BEGIN Excerpt provided
Dictature de l’apparence, terrorisme de la beauté, les termes ne manquent pas pour dénoncer le culte du beau et la chasse aux ‘non beaux’. En quoi cette stigmatisation des uns versus la standardisation des autres a-t-elle une influence sur notre société ? Quelles sont les conséquences pour les jeunes générations en termes de modèles d’identification ?
Une discrimination par l’image
Un rapide tour d’horizon des présentateurs télé permet de dresser un constat sans appel : pas de rides, de nez trop long ou trop gros, ou encore de traits inesthétiques ; non ils sont tous ‘beaux’, ou devrions-nous dire ‘ils entrent tous dans les normes du beau’. Si, comme nous, vous ne doutez pas que ces visages ne sont en aucun cas, représentatifs de la population de notre pays, alors une conclusion s’impose : seuls ceux qui sont considérés comme ‘beaux’ ont la possibilité de travailler à la télévision.
Il y a plus de 2000 ans, Platon affirmait que le beau reflétait le bien. En plus de constater que nous n’avons pas évolué, il semble bien difficile de nier notre régression, tant le poids de l’apparence est devenue un élément majeur d’inégalités sociales. Sur le marché du travail, l’expérience et les compétences sont désormais reléguées au second plan, alors que ‘l’image’ du candidat est devenue un critère déterminant : le limogeage de Patrick Poivre d’Arvor et son remplacement par Laurence Ferrari n’en est-il pas un exemple des plus frappants ?
END Excerpt provided
BEGIN Source excerpt
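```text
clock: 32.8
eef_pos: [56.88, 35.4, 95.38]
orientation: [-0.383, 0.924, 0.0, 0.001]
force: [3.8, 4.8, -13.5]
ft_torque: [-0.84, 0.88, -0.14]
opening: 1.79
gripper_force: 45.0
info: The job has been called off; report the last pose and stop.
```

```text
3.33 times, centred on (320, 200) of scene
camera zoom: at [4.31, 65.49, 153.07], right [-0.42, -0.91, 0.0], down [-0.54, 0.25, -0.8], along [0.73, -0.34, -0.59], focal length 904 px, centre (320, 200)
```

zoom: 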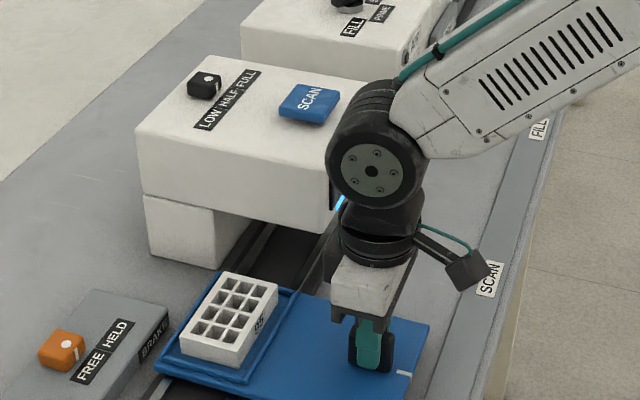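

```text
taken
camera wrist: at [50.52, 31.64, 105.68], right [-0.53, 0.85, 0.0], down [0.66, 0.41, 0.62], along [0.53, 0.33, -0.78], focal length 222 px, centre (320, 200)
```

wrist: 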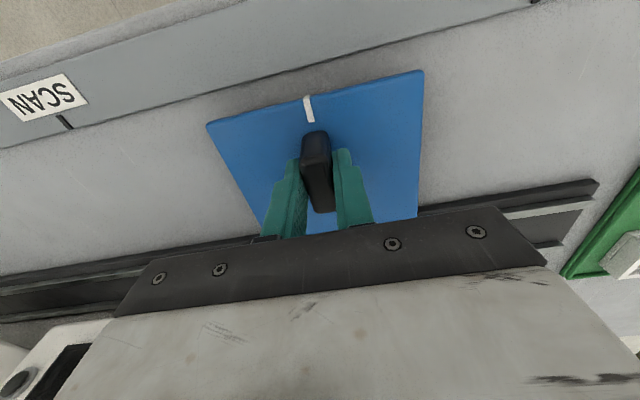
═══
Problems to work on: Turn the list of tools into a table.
END Source excerpt
Problems to work on:
(A) Please copy out the portion of the excerpt provided from "Dictature de l’apparence, terrorisme" to "modèles d’identification ?" without changes.
(B) How does the excerpt provided go on? Write the next part.

Outputs:
(A)
Dictature de l’apparence, terrorisme de la beauté, les termes ne manquent pas pour dénoncer le culte du beau et la chasse aux ‘non beaux’. En quoi cette stigmatisation des uns versus la standardisation des autres a-t-elle une influence sur notre société ? Quelles sont les conséquences pour les jeunes générations en termes de modèles d’identification ?

(B)
Est-il nécessaire de citer les conséquences d’une telle injustice ? Certainement étant donnée l’intensification du phénomène dans le monde de la télévision ! A force de se préoccuper de l’image du corps plutôt que de la personnalité, du parcours de l’individu ou encore de sa morale, quelle ‘image’ la France, pays de l’égalité des droits, renvoie-t-elle sur le plan international ? Quelle perception les français ont-ils de leur pays, pouvons-nous être ‘fiers’ de notre modèle sociétal ? A quoi sert-il de lutter contre les discriminations envers les femmes quand seules celles à l’apparence ‘agréable’ sont choisies ? etc…
La dictature de l’apparence
Dans notre société, les liens sociaux se raréfient autant qu’ils s’accélèrent. Le temps de parole et de dialogue diminue, laissant l’apparence devenir le seul ‘outil’ disponible au cerveau pour établir son jugement. Entre alors en jeu l’ensemble des mécanismes de catégorisation sociale, par lesquels nous simplifions et ordonnons les individus en fonction de critères et de catégories sur lesquelles nous basons notre jugement.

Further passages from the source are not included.